• **Supplied text**:
┌──
Example Cruise Control configuration

apiVersion: kafka.strimzi.io/v1beta2
kind: Kafka
metadata:
  name: my-cluster
spec:
  # ...
  cruiseControl:
    # ...
    config:
      # Note that `default.goals` (superset) must also include all `hard.goals` (subset)
      default.goals: >
        com.linkedin.kafka.cruisecontrol.analyzer.goals.RackAwareGoal,
        com.linkedin.kafka.cruisecontrol.analyzer.goals.ReplicaCapacityGoal
      hard.goals: >
        com.linkedin.kafka.cruisecontrol.analyzer.goals.RackAwareGoal
      cpu.balance.threshold: 1.1
      metadata.max.age.ms: 300000
      send.buffer.bytes: 131072
      webserver.http.cors.enabled: true
      webserver.http.cors.origin: "*"
      webserver.http.cors.exposeheaders: "User-Task-ID,Content-Type"
    # ...

55.2. Cross-Origin Resource Sharing (CORS)

Cross-Origin Resource Sharing (CORS) is a HTTP mechanism for controlling access to REST APIs. Restrictions can be on access methods or originating URLs of client applications. You can enable CORS with Cruise Control using the webserver.http.cors.enabled property in the config. When enabled, CORS permits read access to the Cruise Control REST API from applications that have different originating URLs than Streams for Apache Kafka. This allows applications from specified origins to use GET requests to fetch information about the Kafka cluster through the Cruise Control API. For example, applications can fetch information on the current cluster load or the most recent optimization proposal. POST requests are not permitted.

Note

For more information on using CORS with Cruise Control, see REST APIs in the Cruise Control Wiki.

Enabling CORS for Cruise Control

You enable and configure CORS in Kafka.spec.cruiseControl.config. 

apiVersion: kafka.strimzi.io/v1beta2
kind: Kafka
metadata:
  name: my-cluster
spec:
  # ...
  cruiseControl:
    # ...
    config:
      webserver.http.cors.enabled: true 1
      webserver.http.cors.origin: "*" 2
      webserver.http.cors.exposeheaders: "User-Task-ID,Content-Type" 3

    # ...
1
Enables CORS.
2
Specifies permitted origins for the Access-Control-Allow-Origin HTTP response header. You can use a wildcard or specify a single origin as a URL. If you use a wildcard, a response is returned following requests from any origin.
3
Exposes specified header names for the Access-Control-Expose-Headers HTTP response header. Applications in permitted origins can read responses with the specified headers.

55.3. Cruise Control REST API security

The Cruise Control REST API is secured with HTTP Basic authentication and SSL to protect the cluster against potentially destructive Cruise Control operations, such as decommissioning Kafka brokers. We recommend that Cruise Control in Streams for Apache Kafka is only used with these settings enabled.

However, it is possible to disable these settings by specifying the following Cruise Control configuration:

  • To disable the built-in HTTP Basic authentication, set webserver.security.enable to false.
└──
• **Dataset excerpt**:
┌──
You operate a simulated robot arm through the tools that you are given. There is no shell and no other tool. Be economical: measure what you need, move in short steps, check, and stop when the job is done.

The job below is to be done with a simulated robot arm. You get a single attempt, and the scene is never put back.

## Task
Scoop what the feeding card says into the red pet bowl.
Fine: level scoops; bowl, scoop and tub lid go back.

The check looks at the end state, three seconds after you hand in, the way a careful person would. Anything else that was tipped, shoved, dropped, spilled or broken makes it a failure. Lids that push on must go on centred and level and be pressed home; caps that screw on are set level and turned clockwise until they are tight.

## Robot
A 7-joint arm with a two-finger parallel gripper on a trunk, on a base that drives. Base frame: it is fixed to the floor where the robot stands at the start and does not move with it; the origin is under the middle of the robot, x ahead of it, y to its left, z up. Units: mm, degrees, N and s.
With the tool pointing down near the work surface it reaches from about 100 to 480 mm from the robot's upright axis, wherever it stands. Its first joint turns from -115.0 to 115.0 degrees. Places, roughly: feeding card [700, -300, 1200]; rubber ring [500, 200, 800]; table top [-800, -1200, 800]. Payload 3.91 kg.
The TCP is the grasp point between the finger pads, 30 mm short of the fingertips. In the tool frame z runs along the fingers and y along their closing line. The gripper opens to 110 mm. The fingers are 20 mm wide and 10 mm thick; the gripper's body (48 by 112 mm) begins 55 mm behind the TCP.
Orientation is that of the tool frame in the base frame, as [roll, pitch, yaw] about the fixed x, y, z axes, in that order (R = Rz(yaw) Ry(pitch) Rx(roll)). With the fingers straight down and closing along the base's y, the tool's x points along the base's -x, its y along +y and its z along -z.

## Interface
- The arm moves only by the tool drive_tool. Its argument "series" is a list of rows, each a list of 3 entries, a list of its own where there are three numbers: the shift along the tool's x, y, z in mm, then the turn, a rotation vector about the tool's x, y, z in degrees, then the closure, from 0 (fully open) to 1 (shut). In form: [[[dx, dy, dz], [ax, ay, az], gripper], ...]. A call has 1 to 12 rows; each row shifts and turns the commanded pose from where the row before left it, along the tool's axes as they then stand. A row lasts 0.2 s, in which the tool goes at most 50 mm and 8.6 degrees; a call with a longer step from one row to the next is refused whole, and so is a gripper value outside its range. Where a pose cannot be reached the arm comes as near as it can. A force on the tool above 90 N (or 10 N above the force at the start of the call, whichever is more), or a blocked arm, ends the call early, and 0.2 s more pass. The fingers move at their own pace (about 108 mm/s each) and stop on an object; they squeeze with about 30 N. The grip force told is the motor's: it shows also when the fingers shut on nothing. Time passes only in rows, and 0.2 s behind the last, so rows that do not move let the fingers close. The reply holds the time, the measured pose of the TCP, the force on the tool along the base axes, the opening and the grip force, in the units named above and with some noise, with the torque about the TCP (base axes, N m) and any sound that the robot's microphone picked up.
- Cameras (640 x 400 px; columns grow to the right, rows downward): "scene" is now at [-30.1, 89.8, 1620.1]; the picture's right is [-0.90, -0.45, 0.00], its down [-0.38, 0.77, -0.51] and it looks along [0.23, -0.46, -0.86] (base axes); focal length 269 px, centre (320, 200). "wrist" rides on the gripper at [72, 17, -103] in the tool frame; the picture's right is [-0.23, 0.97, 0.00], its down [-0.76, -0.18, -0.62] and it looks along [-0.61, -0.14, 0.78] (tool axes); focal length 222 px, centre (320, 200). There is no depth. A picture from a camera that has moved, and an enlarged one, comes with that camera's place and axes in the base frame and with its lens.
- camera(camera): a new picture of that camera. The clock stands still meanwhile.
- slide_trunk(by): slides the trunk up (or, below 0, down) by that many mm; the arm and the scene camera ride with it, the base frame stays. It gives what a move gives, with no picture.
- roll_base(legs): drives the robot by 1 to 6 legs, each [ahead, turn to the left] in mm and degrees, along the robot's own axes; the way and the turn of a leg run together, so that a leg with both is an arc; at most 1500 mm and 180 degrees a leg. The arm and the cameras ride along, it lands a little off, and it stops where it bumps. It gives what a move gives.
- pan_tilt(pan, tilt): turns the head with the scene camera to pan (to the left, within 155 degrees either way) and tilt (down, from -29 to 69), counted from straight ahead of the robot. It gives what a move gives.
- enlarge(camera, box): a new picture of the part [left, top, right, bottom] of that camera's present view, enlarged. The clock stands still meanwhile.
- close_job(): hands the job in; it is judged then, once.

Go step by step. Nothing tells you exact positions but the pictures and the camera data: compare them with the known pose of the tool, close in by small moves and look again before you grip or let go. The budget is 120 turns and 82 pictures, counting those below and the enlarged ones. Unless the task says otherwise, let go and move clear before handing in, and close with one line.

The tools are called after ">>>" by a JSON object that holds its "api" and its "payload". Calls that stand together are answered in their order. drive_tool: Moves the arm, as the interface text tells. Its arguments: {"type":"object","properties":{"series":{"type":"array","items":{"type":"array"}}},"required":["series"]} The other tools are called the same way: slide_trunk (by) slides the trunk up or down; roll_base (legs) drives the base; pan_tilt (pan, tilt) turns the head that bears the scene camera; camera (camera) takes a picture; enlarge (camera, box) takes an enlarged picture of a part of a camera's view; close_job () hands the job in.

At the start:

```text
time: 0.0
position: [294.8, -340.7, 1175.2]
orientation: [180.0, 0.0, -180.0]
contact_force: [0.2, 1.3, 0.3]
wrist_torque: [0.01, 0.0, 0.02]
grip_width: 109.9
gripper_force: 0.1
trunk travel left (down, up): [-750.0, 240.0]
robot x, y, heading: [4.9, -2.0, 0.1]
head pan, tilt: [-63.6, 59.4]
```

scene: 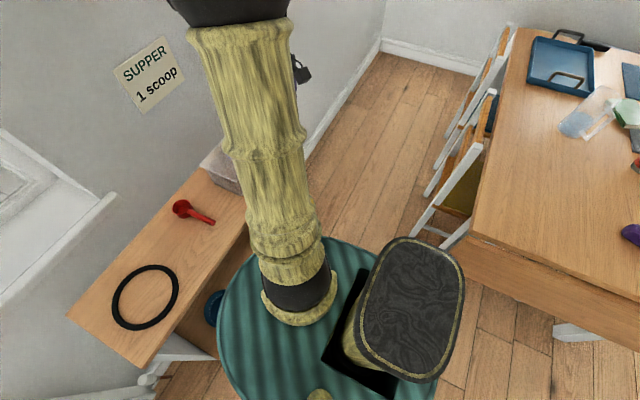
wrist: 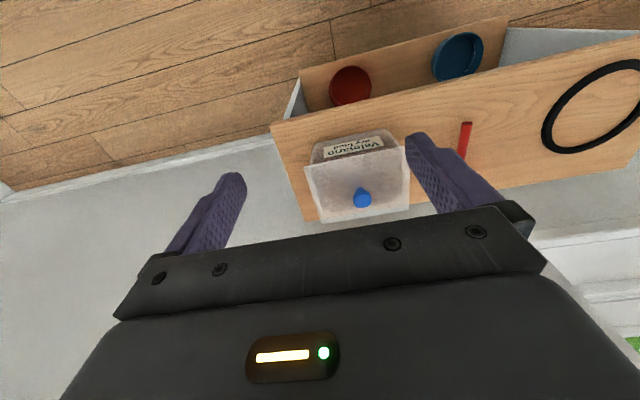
└──
• **Description of the task**: How does the supplied text go on? Write the next part.

• **Exercise output**:
  • To disable the built-in SSL, set webserver.ssl.enable to false.

Cruise Control configuration to disable API authorization, authentication, and SSL

apiVersion: kafka.strimzi.io/v1beta2
kind: Kafka
metadata:
  name: my-cluster
spec:
  # ...
  cruiseControl:
    config:
      webserver.security.enable: false
      webserver.ssl.enable: false
# ...

55.4. brokerCapacity

Cruise Control uses capacity limits to determine if optimization goals for resource capacity limits are being broken. There are four goals of this type:

  • DiskCapacityGoal - Disk utilization capacity
  • CpuCapacityGoal - CPU utilization capacity
  • NetworkInboundCapacityGoal - Network inbound utilization capacity
  • NetworkOutboundCapacityGoal - Network outbound utilization capacity

You specify capacity limits for Kafka broker resources in the brokerCapacity property in Kafka.spec.cruiseControl . They are enabled by default and you can change their default values. Capacity limits can be set for the following broker resources:

  • cpu - CPU resource in millicores or CPU cores (Default: 1)
  • inboundNetwork - Inbound network throughput in byte units per second (Default: 10000KiB/s)
  • outboundNetwork - Outbound network throughput in byte units per second (Default: 10000KiB/s)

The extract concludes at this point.